How does the excerpt go on? Write the next part.

→ Given information
Start

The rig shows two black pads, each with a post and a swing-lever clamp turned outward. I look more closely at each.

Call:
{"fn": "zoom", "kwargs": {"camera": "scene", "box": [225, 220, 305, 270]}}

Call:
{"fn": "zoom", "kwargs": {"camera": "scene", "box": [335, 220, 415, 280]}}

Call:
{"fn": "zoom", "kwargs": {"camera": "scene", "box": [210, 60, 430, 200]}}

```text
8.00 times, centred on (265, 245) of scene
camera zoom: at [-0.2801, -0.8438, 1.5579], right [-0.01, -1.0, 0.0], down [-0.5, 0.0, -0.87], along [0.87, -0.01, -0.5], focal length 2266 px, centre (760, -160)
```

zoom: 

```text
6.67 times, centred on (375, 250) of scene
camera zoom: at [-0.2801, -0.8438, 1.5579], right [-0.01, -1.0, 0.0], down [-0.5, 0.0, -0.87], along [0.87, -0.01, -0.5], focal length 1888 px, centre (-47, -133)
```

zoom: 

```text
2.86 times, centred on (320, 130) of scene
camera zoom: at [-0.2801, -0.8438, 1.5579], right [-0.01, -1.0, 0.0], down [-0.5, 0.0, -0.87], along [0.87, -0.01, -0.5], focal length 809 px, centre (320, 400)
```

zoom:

End

→ Excerpt

Start

Social Media – has the bubble burst?

I have several social media accounts: I Tweet, I Snap, and more.

Lately I’ve tired of the whole thing.

It’s not the funny cat pictures or the posts that go “I know 90% of my friends won’t repost this….”

Today it was the little dictators who mediate a local history page.

It’s all too impersonally personal.

I like a good row and have stood toe to toe with some real nasties in my time.

However, standing toe to toe isn’t what you get on here is it? This internet thing is anonymous so you can be unreasonable as you like. You can be bold with your keyboard.

Look me in the eye. Talk to me and see how you get on.

Our society is slipping into a faceless place where sharp words have no repercussions.

Apparently youngsters (6 out of 10 12-17 year olds – Kings College) feel lonely.

Lonely.

My teen years were spent doing paper rounds, mixing with local kids in Melbourne, and later snogging and drinking. I cut my social teeth on casual acquaintances sorting the potential pal from the potential beating.

Lonely? Nope.

Eye contact, voice intonation, body language, facial tics – all of these were part of my armoury before I even knew they existed. College just put names to things I knew, but they were already there.

The culture of Social Friends, a misnomer if ever there was one, is crippling our youth. At 12 I had no idea how to make friends, I just did it. Popular kids were a mystery to me: they moved through the yard like magicians gathering folk as they went. Sociability was part of our bones, not something we picked the bones of.

Oh you’ll like this! I read that kids are developing “horns”, actually bony spurs under the base of their skull at the top of their neck because of the strain of bowing their heads – the body compensates by calcifying the tendons apparently. This link is the Mirrors version but it first appeared in the Washington Post.

End

→ Response below
I digress.

Conversation is key.

SM lures us into saying too much. I haven’t got the words nor the interest nor the subject matter to talk to you all day.

But they do.

The incessant thumb-chatter all about nothing so that when they start to use their lips and voice to talk, it comes out as prattle. They witter on in tiny boring detail about something that made them laugh.

Ask them to sit, as my wife and I do, and say nothing for hours other than “cuppa?” and They just can’t do it.

Listening skills are waning too to the point where I refuse to repeat myself anymore. Everything I say is met with a “padn” because they lack the skill to actually hear my words.

General knowledge is seen as a modern wonder now. Anything I come up with which is seen as obscure is met with “didja Google it?”

Retention of facts is declining as our youngsters drift into an Orwellian future where information is in their palm, “friendship” is at their thumb tip and emotional growth through social interaction is a thing of the past…..

Oh, hang on, we’re already there ……..

5 thoughts on “Social Media – has the bubble burst?

  1. Good to read you again. I missed your posts.
    I got out of all forms of SM (except blogging, but is blogging social media?) because I felt that constant engagement in other people’s thoughts was leaving no time for my own. This, in turn, left me without an identity.
    My daughter, a teenager, is on many forms of social media, and I worry about her. She is not a social person in the first place (in real life, i.e.), and social media is not doing her already poor social skills any good. But then, I am not a social butterfly myself, so I don’t even know how to go about this. So far, other than her (in my opinion) addiction to following other people’s posts on Tumblr and Insta, she is not too bad, but what do I know?
    Sigh. Too old for this, Dave, I am.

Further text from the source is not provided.